March 9 - An historic date in the investment world
Today - March 9 - is the eleventh anniversary of the global panic that marked the bottom of the bear market of 2007-2009.
It is a pure coincidence that the world is marking this iconic anniversary with - you guessed it - another epic global panic attack.
This recent decline is not particularly noteworthy for the depth of its drop from peaks - the Dow Jones Index on February 12 and the TSX on February 20, 2020 - but the suddenness of the drop.
Declines of these magnitudes are fairly common occurrences - the average draw down from peak to trough sometime during a calendar year averages about 14% since 1980. But this recent decline has happened in less than a month.
As we all know by now, this decline is linked to:
- the outbreak of a of a new strain of virus, the extent of which can't be predicted,
- the economic impact of that outbreak, which is equally unknown and,
- most recently, the onset of a price war in oil.

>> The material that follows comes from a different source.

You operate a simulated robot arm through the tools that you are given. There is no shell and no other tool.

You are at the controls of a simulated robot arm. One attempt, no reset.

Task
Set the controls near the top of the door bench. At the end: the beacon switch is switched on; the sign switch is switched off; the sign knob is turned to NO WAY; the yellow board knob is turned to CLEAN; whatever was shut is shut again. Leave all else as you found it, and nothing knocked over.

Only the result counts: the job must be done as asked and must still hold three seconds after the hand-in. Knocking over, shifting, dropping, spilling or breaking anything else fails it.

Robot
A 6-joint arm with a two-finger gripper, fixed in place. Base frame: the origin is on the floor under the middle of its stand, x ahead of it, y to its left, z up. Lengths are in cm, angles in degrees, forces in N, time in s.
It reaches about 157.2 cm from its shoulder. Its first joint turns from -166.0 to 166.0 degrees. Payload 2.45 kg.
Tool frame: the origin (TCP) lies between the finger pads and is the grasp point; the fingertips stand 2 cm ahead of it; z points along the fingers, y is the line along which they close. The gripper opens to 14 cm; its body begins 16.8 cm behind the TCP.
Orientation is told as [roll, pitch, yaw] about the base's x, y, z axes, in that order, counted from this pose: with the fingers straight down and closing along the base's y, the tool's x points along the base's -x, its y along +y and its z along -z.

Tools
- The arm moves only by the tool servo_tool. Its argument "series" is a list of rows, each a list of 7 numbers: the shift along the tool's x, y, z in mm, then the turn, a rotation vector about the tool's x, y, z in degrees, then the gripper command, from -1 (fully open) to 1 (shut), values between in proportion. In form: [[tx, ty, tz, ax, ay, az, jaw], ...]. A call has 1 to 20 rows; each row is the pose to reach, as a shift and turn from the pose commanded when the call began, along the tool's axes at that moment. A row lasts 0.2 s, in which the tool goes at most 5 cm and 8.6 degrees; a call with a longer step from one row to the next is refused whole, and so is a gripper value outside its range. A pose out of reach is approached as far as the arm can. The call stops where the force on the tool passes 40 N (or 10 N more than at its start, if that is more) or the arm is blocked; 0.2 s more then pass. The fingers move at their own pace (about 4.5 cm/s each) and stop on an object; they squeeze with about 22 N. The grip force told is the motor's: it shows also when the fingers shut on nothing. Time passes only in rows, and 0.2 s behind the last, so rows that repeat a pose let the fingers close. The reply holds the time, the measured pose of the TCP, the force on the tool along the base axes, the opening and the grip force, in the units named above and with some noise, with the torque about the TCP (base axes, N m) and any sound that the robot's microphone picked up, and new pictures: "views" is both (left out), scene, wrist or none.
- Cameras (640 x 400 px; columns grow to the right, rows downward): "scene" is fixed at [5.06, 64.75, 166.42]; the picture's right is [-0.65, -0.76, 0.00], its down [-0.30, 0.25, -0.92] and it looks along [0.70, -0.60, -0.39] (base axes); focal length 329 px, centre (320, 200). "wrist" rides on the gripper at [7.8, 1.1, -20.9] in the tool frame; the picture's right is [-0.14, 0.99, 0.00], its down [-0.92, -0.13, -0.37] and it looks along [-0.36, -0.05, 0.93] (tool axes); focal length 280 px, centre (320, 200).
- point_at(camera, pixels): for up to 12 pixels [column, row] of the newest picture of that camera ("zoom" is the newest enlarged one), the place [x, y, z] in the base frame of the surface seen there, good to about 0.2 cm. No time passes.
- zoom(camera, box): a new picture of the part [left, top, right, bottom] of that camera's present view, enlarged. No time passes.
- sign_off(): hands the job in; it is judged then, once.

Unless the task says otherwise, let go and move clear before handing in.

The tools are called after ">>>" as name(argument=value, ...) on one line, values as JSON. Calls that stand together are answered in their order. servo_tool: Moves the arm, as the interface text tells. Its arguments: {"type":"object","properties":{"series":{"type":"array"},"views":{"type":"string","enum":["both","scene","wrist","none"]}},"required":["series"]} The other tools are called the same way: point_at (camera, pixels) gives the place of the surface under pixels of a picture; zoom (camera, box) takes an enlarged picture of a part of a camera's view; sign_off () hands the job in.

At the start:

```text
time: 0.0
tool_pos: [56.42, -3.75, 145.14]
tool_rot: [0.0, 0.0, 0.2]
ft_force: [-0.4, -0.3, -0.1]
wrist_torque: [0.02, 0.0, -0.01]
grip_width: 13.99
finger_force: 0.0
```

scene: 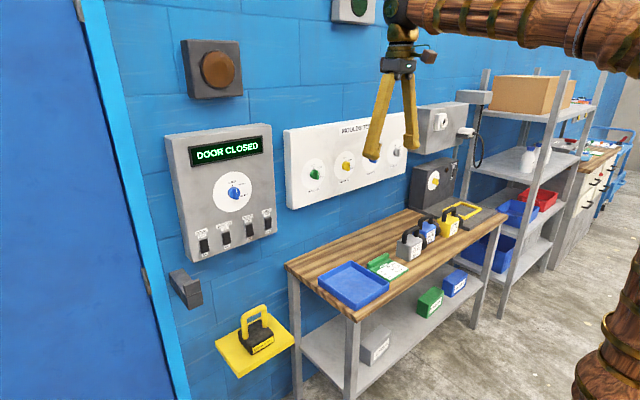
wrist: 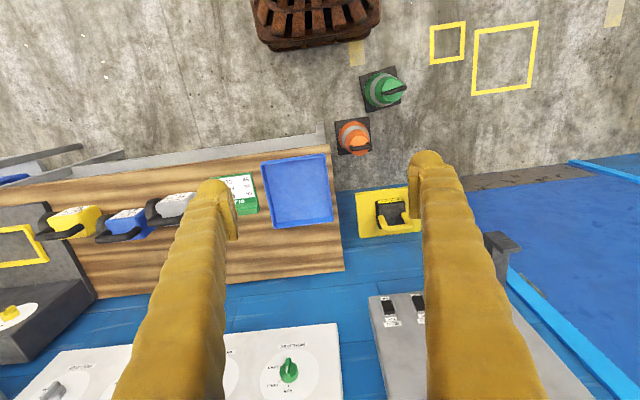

The last one is surely a problem for everyone involved in the production of oil and the economy of Alberta, but it's a boon to those of us who consume it.
The common thread here is the unknowability: We simple do not know where, when or how these phenomena will play out. And, in my experience, the thing in this world that markets hate and fear the most is uncertainty. We have no control over uncertainty; we can and should have control over how we respond to it.
Or, ideally, how we don't respond. Because the last thing in the world that long-term, goal-focused investors like us do when the whole world is selling is, well, sell.
In its simplest form, stock markets are an auction. When there are too many sellers and only a few buyers, the buyers are going to low-ball the sellers. If one of the sellers agrees to sell at the low-ball price, the market concludes that all shares are worth that low-ball price. If you don't need the money, don't sell.
It's impossible to time stock markets and sometimes you just have to cover your ears and close your eyes to the news and ignore the volatility. This is one of those times.
Just like a lot of news, this too shall pass.